• _STATED EXERCISE_
Count how many lines include "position" and answer with that number only.

-- START OF DATASET EXCERPT --

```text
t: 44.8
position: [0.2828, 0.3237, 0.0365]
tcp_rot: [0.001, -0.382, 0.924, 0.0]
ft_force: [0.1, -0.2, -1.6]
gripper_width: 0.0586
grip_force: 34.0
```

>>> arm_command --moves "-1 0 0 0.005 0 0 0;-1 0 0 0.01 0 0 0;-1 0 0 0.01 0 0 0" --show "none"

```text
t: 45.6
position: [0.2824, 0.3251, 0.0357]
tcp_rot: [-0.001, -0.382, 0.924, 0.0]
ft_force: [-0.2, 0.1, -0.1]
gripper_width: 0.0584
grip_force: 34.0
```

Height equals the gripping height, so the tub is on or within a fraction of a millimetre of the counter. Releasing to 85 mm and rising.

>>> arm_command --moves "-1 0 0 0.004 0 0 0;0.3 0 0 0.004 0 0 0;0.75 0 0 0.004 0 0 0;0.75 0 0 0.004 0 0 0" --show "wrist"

-- END OF DATASET EXCERPT --

• _EXPECTED ANSWER_
2